PASSAGE SHOWN:
---
Wolfe-Barry married in 1874 Rosalind Grace, youngest daughter of the Rev. Evan Edward Rowsell, rector of Hambledon, Surrey, by whom he had four sons and three daughters. He died at Chelsea 22 January 1918.

Wolfe-Barry's portrait was painted by Sir Hubert von Herkomer in 1900.

[Proceedings of the Royal Society, vol. xciv, A, 1917–1918; Engineering, 25 January 1918.]

W. C. U.


WOLSELEY, GARNET JOSEPH, first Viscount Wolseley (1833–1913), field-marshal, the eldest son of Major Garnet Joseph Wolseley, 25th Borderers, by his wife, Frances Anne, daughter of William Smith, of Golden Bridge House, co. Dublin, was born at Golden Bridge House 4 June 1833. His family, a junior branch of the Staffordshire Wolseleys, had obtained land in county Carlow under William III. Major Garnet Wolseley died when his eldest son Garnet was only seven years old, leaving a widow, four sons, and three daughters in somewhat straitened circumstances. Garnet was educated at a day school in Dublin, and at a very early age determined to be a soldier. Eager to improve his education to this end, and unable to afford special tuition, he took service in a surveyor's office in Dublin, and there acquired a sound knowledge of draughtsmanship and surveying, which knowledge was to bring him at an early stage of his career to the notice of his superior officers.

Wolseley's mother was a woman of remarkable character. Intensely religious, with a simple form of Irish Protestantism, she took the Bible as her one guide, and from her Wolseley acquired a profound belief, which lasted until his death, that his life was in God's hands. To this faith he added from the first a keen ambition to make a name for himself, while his parentage made him turn naturally to the army for a career. In after-life he said that the first business of the young officer who wishes to distinguish himself in his profession is to seek to get himself killed, and he did his best to apply that principle to himself. His faith in God's providence made him a fatalist. The resultant of this faith joined to an eager temperament and an ambitious nature was a rare degree of courage.
---
MATERIAL:

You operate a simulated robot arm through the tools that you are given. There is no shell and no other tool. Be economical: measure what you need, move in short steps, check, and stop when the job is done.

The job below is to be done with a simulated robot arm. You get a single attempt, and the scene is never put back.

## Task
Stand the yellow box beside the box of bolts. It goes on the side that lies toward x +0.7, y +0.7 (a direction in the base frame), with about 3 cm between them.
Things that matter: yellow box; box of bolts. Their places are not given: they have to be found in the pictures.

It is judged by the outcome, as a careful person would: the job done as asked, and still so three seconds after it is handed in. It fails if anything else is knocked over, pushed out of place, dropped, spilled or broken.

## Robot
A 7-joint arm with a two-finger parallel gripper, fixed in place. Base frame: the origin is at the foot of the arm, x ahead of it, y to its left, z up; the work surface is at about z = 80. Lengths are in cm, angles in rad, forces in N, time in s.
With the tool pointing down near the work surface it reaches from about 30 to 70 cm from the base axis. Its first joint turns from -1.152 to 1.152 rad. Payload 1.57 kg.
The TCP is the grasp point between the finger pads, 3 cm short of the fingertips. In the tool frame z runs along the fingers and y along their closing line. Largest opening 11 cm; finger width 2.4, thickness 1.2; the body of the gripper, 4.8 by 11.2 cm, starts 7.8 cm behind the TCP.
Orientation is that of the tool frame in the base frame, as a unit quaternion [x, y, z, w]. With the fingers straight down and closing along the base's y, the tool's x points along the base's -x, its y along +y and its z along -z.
---
REQUIREMENTS:
In the passage shown, find "Wolfe-Barry married in" and reproduce everything up to and including "Herkomer in 1900.".

SOLUTION FOR THIS TASK:
Wolfe-Barry married in 1874 Rosalind Grace, youngest daughter of the Rev. Evan Edward Rowsell, rector of Hambledon, Surrey, by whom he had four sons and three daughters. He died at Chelsea 22 January 1918.

Wolfe-Barry's portrait was painted by Sir Hubert von Herkomer in 1900.